## Your task:
Add the next paragraphs of the reading text.

## Recorded information:
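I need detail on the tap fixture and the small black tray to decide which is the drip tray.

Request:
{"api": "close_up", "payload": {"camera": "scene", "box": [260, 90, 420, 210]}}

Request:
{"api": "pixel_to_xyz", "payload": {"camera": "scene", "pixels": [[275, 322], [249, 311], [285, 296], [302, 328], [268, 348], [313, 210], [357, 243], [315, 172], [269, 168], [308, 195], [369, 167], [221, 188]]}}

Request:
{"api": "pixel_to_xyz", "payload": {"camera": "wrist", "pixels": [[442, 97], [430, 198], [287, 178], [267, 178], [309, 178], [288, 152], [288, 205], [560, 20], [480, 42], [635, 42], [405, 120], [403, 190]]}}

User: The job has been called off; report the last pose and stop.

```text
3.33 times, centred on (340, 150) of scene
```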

* * *

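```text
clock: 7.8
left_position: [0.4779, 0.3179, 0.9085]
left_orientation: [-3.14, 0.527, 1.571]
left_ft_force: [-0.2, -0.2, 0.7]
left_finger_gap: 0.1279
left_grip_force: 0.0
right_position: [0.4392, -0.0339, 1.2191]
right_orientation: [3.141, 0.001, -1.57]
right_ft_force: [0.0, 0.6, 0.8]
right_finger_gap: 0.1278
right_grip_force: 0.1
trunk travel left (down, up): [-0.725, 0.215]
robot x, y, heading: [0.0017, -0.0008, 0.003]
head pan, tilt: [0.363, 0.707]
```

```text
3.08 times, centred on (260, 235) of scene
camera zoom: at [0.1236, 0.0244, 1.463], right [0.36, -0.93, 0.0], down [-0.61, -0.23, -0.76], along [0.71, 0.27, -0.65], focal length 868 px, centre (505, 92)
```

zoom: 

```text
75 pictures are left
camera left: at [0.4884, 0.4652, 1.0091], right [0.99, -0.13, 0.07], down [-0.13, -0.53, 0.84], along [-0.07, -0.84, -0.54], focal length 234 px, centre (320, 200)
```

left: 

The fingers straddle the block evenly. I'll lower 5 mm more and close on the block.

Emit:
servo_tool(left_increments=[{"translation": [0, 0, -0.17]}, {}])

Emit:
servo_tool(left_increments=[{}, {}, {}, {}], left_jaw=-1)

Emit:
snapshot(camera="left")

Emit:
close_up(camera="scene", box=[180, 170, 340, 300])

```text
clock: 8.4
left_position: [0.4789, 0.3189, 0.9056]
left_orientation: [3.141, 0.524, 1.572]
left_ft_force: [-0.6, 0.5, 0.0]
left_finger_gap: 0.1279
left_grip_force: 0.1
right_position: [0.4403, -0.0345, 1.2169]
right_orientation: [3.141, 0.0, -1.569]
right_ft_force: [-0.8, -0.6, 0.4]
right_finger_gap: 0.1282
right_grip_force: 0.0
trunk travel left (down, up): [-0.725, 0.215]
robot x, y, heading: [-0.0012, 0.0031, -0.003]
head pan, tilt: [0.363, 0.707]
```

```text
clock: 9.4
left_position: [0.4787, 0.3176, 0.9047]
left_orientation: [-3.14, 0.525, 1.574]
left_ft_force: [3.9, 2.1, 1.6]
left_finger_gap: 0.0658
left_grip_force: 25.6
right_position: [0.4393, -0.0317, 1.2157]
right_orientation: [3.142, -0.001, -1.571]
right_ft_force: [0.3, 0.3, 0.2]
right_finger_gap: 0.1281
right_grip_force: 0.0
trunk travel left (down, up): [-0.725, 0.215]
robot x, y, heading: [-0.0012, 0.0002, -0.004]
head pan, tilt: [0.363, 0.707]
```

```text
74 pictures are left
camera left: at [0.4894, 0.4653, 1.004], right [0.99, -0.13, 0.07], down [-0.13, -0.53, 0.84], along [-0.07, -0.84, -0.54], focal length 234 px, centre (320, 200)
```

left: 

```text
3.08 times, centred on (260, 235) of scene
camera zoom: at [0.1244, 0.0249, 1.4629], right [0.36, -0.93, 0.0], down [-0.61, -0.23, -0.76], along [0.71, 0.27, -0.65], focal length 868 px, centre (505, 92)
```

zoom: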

## Reading text:
Wastewater treatment

Since 2000, one sewage plant was built every year. Sewage treatment capacity increased form 0.32 billion cubic meters in 2001 to 0.93 billion cubic meters (2.52 million cubic meters per day) in 2008.[8] The largest plant is in Gaobeidian with a capacity of 1 million cubic meters per day, making it the largest wastewater treatment plant in China and one of the largest wastewater treatment plants in the world. It serves 2.4 million people.[16] The plant uses the activated sludge technology and was built in two stages during the 1990s.[17] Since it was the first large wastewater treatment plant in the city, Beijing turned to its sister city Tokyo for help. The Tokyo Metropolitan Sewerage Bureau assisted in designing the plant and helped build the skills and capacity to operate and maintain it.[18]

In 2008 out of the total treatment capacity of 2.52 billion cubic meters per day, about one third or 0.86 billion cubic meters per day could be treated at the standard of reclaimed water. Each plant possesses the capacity to further treat part of its flow for reclamation. The capacities of some plants are not fully used. According to one source, 56% of the reclaimed water was used for industries and power plant cooling, 25% for agricultural irrigation, 16% to replenish watercourses and only 2.5% for non-potable residential uses such as toilet flushing, road cleaning, car washing, fire fighting and the use of water for construction. Only 0.5% was used to irrigate parks such as the Beijing Olympic Park.[16] However, another source states that in the same year a much higher share of 47% of the reclaimed water was used for agricultural irrigation, about 30% for environmental reuse, only 20% for industries and 3% for "urban miscellaneous reuses".[13] A third source says that the 2010 target was to reclaim of 1.64 million cubic meters water per day (0.6  billion cubic meters per year), out of which 50% were for agriculture, 25% for industry including power plant cooling and 25% for non-potable municipal uses without mentioning environmental uses.[8] In 2010, the use of reclaimed water reached 1.86  million cubic meters per day (0.68  billion cubic meters per year), accounting for 19 percent of the city's water supply. By 2015, the total volume of reclaimed water is planned to be up to 1 billion cubic meters per year (2.74 million cubic meters per day), bringing the share of reclaimed water to 28%.[15] The above sets of figures are inconsistent with each other, making it hard to find out the actual quantities and shares of reclaimed water.

The water in Beijing's canals now consists of 75% of treated wastewater. In 2009 a US$5 billion program was initiated to build smaller wastewater treatment plants for new suburbs and to equip 9 existing plants with further treatment stages as part of the scheme for the development of 15 large-scale waste water treatment plants, including reverse osmosis,[19] in order to provide a larger amount of reclaimed water of a higher quality.[2]

Water quality in rivers and canals

In 2007, water quality of 56% river courses in Beijing was categorized as "up to standards" (class II or class III of five water quality categories, I being the best and V being the worst), which constitutes a substantial improvement. The reduction of Chemical Oxygen Demand, a measure of organic water pollution, was increased from 30% to 80%. 91% of industrial wastewater was reused in 2008.[8] Municipal and industrial wastewater that is not being reused flows out of Beijing through a drainage canal, the Beyiun, which used to be the northern part of the Grand Canal, an ancient waterway. The canal flows into the Hai River shortly before it joins the sea.[1]

Main challenges

The main challenges for water management in Beijing are water scarcity and groundwater mining, as well as pollution of surface and ground water. Floods are also a serious problem: Heavy floods struck Beijing in summer 2010 and 2011, overstretching the stormwater drainage system.[20] Drinking water quality is apparently a problem as well, although the Beijing Water Bureau maintains that the water is safe to drink.

## Task answer:
Water scarcity

Beijing is one of the most water-scarce cities in the world with only about 150 cubic meters per capita and year of renewable water resources. Water availability has declined as a result of recurrent droughts. The groundwater table under Beijing has been declining for decades, forming a depression cone with a size of more than 1,000 square kilometers. In Shunyi county, for example, the water table fell from 6 meters below the surface in the 1970s to 14 meters in 1995. In some areas, it was as deep as 42 meters. As early as 1998, two-thirds of Beijing's 890,000 wells had become useless because the water table dropped too far. There were also cases of land subsidence due to groundwater overexploitation.[4][5]

Pollution

The Yongding Reservoir is heavily polluted by industrial wastewater, despite efforts at reducing the pollution load undertaken since the 1980s. However, these efforts were dwarfed by new industrial plants, by lax enforcement and by the construction of dams further upstream so that less water was available for dilution. During the 1980s, the Guanting Reservoir was heavily polluted by the development of hotels without wastewater treatment on the shores of the reservoir, by aquaculture in the reservoir, as well as by iron ore mining in its basin. All these activities were shut down in the 1990s and 2000s to protect water quality in the reservoir.[1] There have been substantial efforts to improve the water quality in the reservoir prior to the 2008 Olympics. There is little information on groundwater pollution, but some drinking water wells had to be shut down for "safety reasons".

Drinking water quality

Tap in a Beijing hotel indicating that water is not potable.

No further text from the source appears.